And even as we see America taking charge, the news we saw hours ago (Source: GulfNews) when they gave us the quote: “Iran enters a challenging new phase in its economic activity and international relations, with the imposition of a series of tough sanctions on the regime for its failure to fully satisfy Washington and its allies over the intentions of its nuclear programme. But the sanctions too are being imposed on the Tehran regime that continues to flout international norms by arming, aiding and abetting the militias and armed groups from the Bab Al Mandab to the Mediterranean who further its sectarian and seditious agenda“. I cannot vouch for Gulf News merely because I do not know them that well, yet the absence is other news cycles to a much larger case makes it a worry. In addition, we saw the inclusion of Bab Al Mandab. The point becomes is this merely Yemen, or is there more to the story that involves an (extremely unconfirmed) setting of Moulhoule, Djibouti. And if that is so, one of the most prominent targets there is Oilibya, are they at risk? It is also a stage for moving both towards Eritrea and Somalia. Eritrea is less likely between the two, but a terrorist with options is never a good thing. We also see UAE tycoon Al-Habtoor stating that Hezbollah needs to be a prominent target. He voiced it as: ‘Hezbollah needs to be eliminated‘, which might be actually a little too diplomatic, but the story is clear there are two players in all this, who have been waving the Khashoggi flag, yet no one is really asking questions, questions that matter, are they?

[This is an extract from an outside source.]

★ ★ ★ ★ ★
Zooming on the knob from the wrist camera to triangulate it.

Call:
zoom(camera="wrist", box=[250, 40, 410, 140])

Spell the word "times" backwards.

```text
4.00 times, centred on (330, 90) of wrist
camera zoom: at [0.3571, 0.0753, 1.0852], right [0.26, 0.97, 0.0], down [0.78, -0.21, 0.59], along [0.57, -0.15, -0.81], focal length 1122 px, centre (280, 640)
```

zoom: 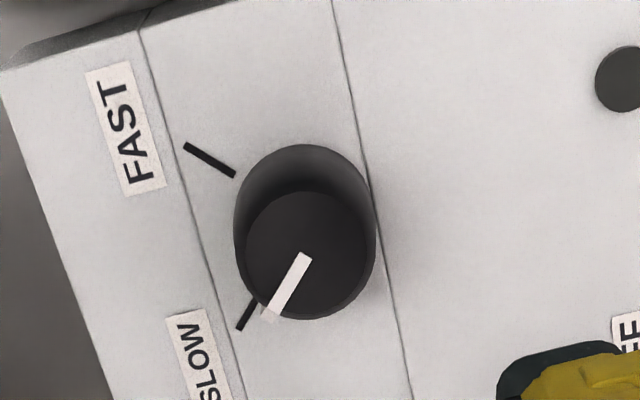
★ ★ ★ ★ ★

There is more to this, there is a side that I have mentioned several times before, and here we see it clearly in ‘print’. The quote: “Frankly, I am worried! ‘America First’ is a slogan that inspires patriotism. Every nation has to put the interests of its people first. That is normal. However, actions taken by this administration under that slogan are alienating America’s friends. No country is an island by itself. We share one planet. We are all responsible for finding solutions to common threats. We need to be partners in the decision-making.” I am not against nationalism; it is a statement of pride (for the most). In France there is Marine Le Pen and there is no doubt, she cares about France and France alone, it is not a bad thing. The Trump administration is doing the same in the US, the problem is that in the EU, those commissionaires are mostly in it for themselves, and their cause. That is how I personally see it. Not some nationalistic pride, but the cohesion of continuing something that profits them and not the European civilians as a larger whole, that is one of the stages and it is an important one. You see the press in Europe has been going soft on Turkey, on Iran and on Hezbollah and that is impacting all other avenues. Yet they have slammed Saudi Arabia at every turn and a lot of it through innuendo and ‘unnamed sources’.

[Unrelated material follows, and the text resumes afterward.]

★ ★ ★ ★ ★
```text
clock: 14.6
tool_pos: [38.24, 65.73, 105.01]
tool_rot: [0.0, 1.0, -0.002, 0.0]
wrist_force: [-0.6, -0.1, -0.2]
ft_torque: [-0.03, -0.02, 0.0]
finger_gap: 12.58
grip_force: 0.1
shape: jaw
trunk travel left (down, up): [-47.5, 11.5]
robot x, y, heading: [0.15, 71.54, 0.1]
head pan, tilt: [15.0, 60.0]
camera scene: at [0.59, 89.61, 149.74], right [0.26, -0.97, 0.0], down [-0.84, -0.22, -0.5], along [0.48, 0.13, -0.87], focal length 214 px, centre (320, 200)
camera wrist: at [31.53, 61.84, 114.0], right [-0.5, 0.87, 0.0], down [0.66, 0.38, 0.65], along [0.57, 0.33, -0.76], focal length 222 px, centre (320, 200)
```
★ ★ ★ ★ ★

And in part Al-Habtoor is right, the problem is that Iran gets to continue to play their game through proxy and the payoff for Hezbollah is nice as it gets missiles to fire into Israel giving a rise of escalations is several places. Taking Hezbollah out of the equation makes sense on several levels. The world is a better place without Hezbollah and in addition as Iran cannot continue to act in proxy they must either enter a full-fledged war or back down and hope that Turkey will do their bidding. It is my personal believe that Turkey is not willing to get the limelight there either, not in that way.

The press is massively void of those elements that have been proven on several levels by a few sources, so tell me how weird is that?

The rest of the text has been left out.